Though they agreed that lawmakers are going about fixing the troll problem the wrong way, officials said it’s difficult to pinpoint an exact solution.
Vaughn said some “tweaks” could be made to the current bills, at least.
“I think there are some provisions where changing the language, sharpening the language, getting it more focused could effectively target the right parties without hurting legitimate transactions,” he said.
Falk offered up a bleaker view.
“I don’t know that there is an answer,” he said. “It’s a very difficult thing in today’s modern economy. To control how things are done with all of the players that can be involved is tough.
“I haven’t seen anything, in terms of a bill, that gets it right.”
And state efforts to legislate the issue, he said, are even worse.

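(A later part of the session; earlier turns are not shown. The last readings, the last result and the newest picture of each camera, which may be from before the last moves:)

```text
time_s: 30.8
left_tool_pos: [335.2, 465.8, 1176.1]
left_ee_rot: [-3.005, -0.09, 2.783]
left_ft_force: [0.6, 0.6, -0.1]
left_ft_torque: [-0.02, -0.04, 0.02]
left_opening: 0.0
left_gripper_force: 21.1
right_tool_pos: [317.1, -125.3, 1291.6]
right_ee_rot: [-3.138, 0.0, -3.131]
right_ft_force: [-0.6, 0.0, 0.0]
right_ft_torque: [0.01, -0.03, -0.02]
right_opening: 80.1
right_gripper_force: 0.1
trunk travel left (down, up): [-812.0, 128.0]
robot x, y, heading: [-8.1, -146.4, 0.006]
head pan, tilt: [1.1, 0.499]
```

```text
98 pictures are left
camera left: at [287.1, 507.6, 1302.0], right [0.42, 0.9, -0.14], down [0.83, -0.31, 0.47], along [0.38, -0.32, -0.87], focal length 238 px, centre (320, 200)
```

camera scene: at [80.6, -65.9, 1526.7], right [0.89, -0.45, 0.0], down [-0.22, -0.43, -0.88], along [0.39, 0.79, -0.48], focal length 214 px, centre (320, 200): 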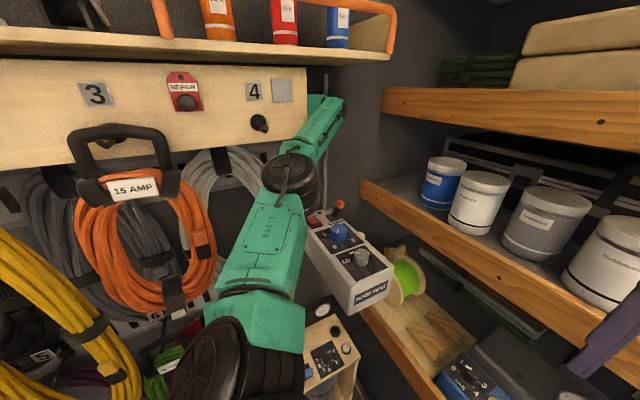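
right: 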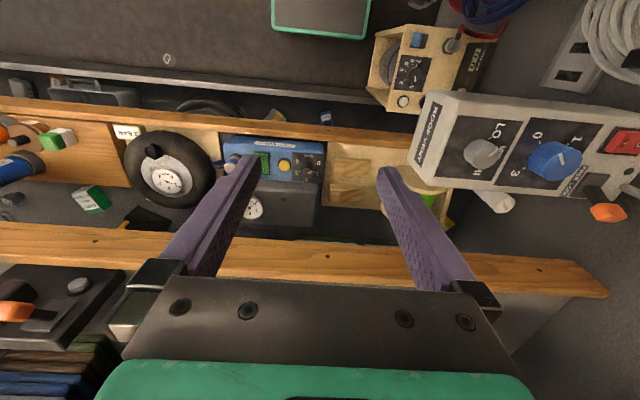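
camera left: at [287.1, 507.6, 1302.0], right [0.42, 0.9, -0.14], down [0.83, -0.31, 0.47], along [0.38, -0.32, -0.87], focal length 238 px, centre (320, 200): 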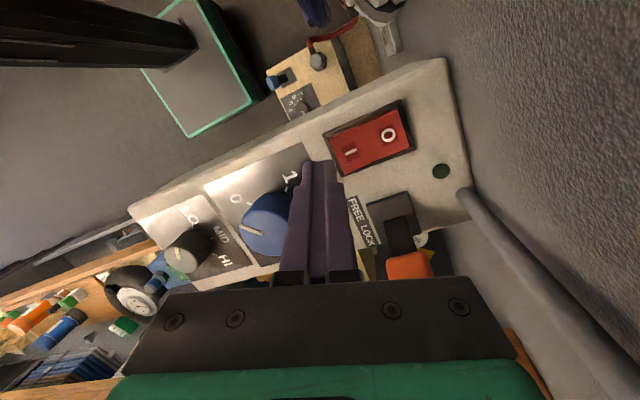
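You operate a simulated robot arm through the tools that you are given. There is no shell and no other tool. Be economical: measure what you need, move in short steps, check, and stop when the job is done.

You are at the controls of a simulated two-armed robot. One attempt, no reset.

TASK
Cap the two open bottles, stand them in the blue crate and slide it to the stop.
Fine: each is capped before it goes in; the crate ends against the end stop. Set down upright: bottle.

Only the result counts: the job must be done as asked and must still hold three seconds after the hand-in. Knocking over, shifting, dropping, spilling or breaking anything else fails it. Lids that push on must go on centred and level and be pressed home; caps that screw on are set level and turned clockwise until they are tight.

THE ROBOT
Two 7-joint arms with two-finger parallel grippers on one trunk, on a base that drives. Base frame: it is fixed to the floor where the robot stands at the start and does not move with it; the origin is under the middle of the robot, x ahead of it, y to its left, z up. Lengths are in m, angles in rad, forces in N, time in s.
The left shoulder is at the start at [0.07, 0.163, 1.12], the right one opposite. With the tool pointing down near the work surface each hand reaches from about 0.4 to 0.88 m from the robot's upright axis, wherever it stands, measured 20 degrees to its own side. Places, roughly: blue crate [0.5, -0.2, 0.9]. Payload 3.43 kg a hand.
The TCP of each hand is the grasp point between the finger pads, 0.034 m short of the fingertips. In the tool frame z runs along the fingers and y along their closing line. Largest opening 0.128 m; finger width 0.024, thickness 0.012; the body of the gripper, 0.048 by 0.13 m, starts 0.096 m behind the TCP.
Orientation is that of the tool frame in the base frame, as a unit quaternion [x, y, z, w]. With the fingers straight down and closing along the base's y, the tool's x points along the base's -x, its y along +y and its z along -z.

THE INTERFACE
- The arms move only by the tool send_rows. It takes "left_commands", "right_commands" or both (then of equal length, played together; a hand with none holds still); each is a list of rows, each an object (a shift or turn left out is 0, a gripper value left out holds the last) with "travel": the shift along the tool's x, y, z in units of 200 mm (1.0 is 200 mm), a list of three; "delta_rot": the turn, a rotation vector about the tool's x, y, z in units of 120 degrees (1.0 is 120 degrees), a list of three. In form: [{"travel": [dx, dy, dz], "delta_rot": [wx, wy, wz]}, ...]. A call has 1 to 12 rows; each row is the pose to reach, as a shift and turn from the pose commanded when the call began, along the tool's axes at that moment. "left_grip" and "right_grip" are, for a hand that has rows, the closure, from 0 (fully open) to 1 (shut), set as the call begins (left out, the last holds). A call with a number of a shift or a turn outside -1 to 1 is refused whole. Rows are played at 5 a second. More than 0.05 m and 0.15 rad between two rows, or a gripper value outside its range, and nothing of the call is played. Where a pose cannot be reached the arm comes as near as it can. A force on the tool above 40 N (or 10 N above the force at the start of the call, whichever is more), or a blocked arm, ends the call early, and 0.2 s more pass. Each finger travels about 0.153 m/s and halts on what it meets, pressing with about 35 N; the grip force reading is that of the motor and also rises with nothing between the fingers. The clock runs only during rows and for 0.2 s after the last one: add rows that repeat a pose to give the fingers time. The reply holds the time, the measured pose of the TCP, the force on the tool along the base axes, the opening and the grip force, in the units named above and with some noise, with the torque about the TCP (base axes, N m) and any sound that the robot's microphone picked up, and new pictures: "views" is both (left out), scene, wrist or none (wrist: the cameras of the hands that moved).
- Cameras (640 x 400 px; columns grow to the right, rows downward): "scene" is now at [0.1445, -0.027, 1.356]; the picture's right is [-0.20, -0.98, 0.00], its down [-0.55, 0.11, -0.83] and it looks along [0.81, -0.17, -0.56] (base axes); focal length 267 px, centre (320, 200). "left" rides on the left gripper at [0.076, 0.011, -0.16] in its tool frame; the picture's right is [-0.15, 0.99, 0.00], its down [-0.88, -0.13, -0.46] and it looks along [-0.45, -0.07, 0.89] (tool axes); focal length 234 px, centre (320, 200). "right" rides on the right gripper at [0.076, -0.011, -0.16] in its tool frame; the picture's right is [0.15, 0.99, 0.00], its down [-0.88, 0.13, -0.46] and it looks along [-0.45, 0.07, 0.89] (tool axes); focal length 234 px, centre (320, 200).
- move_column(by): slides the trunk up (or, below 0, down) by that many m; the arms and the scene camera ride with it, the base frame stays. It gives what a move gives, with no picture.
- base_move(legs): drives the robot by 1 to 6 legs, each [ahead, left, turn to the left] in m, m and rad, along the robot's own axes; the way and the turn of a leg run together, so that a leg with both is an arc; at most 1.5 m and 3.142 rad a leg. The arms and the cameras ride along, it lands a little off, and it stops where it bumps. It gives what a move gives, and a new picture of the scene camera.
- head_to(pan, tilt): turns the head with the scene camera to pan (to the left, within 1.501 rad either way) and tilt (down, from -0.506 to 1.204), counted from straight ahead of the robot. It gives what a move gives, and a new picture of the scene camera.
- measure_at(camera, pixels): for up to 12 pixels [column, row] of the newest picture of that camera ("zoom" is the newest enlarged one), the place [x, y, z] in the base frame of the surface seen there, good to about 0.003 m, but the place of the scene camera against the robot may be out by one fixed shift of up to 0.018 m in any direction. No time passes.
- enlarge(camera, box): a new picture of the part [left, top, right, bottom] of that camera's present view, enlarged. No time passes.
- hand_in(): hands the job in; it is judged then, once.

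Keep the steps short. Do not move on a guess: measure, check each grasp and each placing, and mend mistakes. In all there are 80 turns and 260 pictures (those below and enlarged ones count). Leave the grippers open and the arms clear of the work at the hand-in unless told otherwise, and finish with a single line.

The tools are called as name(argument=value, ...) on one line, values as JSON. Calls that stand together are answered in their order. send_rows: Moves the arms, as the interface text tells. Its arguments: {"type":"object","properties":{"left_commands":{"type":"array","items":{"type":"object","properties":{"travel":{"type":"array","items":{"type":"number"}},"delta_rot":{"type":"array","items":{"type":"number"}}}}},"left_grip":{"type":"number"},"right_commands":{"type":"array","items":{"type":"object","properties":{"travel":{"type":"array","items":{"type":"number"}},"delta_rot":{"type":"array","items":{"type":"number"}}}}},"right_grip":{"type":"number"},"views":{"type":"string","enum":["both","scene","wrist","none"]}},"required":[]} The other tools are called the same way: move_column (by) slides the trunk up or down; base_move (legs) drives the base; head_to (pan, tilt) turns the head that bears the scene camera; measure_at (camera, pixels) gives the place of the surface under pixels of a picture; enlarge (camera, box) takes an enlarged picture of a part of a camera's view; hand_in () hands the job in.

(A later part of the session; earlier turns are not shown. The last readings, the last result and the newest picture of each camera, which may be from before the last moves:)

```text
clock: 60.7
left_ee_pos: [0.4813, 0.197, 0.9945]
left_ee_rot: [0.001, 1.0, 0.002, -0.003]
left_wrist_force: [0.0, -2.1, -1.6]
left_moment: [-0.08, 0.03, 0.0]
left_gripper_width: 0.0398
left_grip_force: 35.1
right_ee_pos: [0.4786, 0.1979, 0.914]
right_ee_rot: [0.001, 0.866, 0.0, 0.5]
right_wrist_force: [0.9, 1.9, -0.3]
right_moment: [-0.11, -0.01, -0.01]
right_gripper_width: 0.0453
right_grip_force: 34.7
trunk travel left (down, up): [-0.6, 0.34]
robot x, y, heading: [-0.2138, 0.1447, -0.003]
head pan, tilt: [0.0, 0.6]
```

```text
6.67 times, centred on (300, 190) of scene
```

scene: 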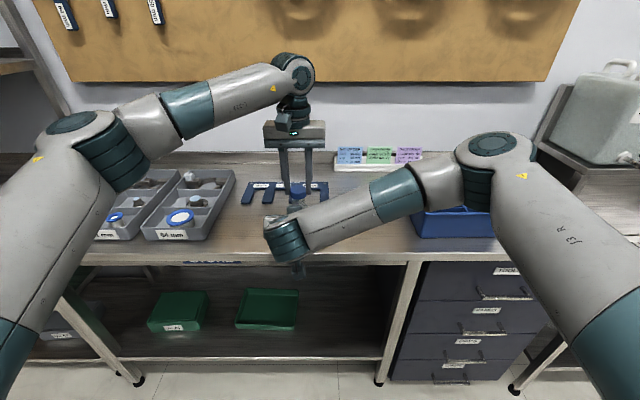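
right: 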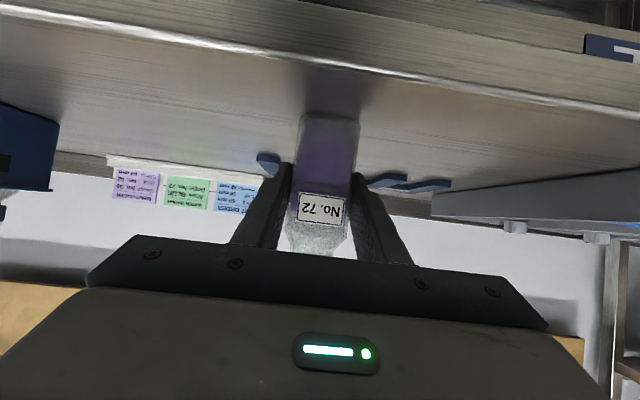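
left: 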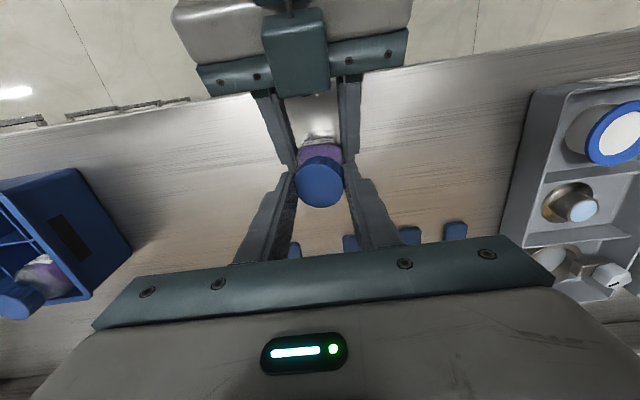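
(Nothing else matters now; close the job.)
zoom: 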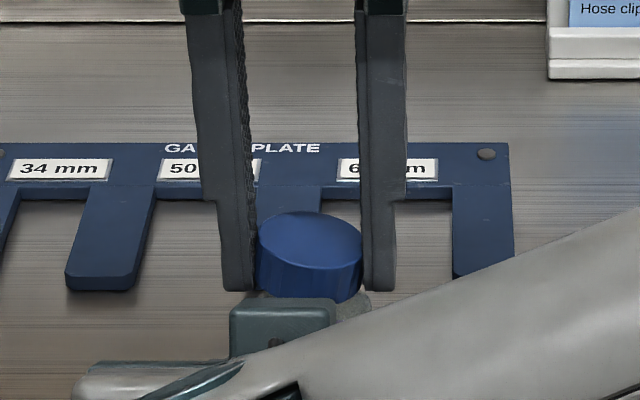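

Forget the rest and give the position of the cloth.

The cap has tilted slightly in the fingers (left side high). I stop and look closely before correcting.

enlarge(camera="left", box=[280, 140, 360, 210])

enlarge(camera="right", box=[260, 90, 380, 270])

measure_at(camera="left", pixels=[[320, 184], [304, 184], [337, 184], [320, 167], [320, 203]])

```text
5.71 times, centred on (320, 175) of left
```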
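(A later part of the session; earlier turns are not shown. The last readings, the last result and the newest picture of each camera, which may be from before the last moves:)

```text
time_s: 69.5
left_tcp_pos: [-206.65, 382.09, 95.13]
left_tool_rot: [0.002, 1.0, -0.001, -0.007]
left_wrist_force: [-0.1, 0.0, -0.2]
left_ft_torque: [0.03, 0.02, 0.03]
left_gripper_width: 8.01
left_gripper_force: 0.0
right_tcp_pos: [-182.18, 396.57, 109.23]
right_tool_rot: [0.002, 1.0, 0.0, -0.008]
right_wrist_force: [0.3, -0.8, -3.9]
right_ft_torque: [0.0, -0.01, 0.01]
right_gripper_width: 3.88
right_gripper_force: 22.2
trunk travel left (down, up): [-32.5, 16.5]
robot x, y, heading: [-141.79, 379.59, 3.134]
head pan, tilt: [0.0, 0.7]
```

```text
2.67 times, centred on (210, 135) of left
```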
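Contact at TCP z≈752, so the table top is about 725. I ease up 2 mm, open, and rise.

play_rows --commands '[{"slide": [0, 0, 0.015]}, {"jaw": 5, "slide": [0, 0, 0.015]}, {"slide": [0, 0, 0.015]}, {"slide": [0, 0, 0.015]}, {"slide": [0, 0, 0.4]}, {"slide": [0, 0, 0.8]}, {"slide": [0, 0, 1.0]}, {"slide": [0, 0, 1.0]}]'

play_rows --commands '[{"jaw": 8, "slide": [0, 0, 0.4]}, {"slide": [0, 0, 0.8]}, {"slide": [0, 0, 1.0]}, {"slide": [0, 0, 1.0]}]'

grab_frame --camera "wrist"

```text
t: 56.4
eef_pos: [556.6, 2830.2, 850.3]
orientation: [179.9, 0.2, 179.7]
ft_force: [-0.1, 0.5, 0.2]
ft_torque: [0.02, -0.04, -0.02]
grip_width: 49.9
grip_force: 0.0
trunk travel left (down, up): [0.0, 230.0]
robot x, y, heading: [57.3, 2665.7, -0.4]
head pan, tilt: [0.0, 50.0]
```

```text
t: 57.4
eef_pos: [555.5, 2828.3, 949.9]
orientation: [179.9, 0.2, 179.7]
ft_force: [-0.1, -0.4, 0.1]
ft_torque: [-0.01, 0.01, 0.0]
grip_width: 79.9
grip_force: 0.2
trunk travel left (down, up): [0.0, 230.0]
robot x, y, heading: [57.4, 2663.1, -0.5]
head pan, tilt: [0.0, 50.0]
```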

“The state legislative approach is not a good one,” Falk said. “State efforts to legislate really confuse the issue. And they make it quite complicated for businesses that do business in more than one state.”
Plus, states already have laws in place they can use to go after bad actors in the system, Falk argued.
“These attorneys general can go after these deceptive business practices,” he said. “They already have tools they can use.
“Instead, we’re going to add a lot more complications for those legitimate patent holders on a day-to-day basis.”
In turn, it could end up really hurting innovation, instead of helping it, Vaughn said.
“It’s just not good for the country,” he said.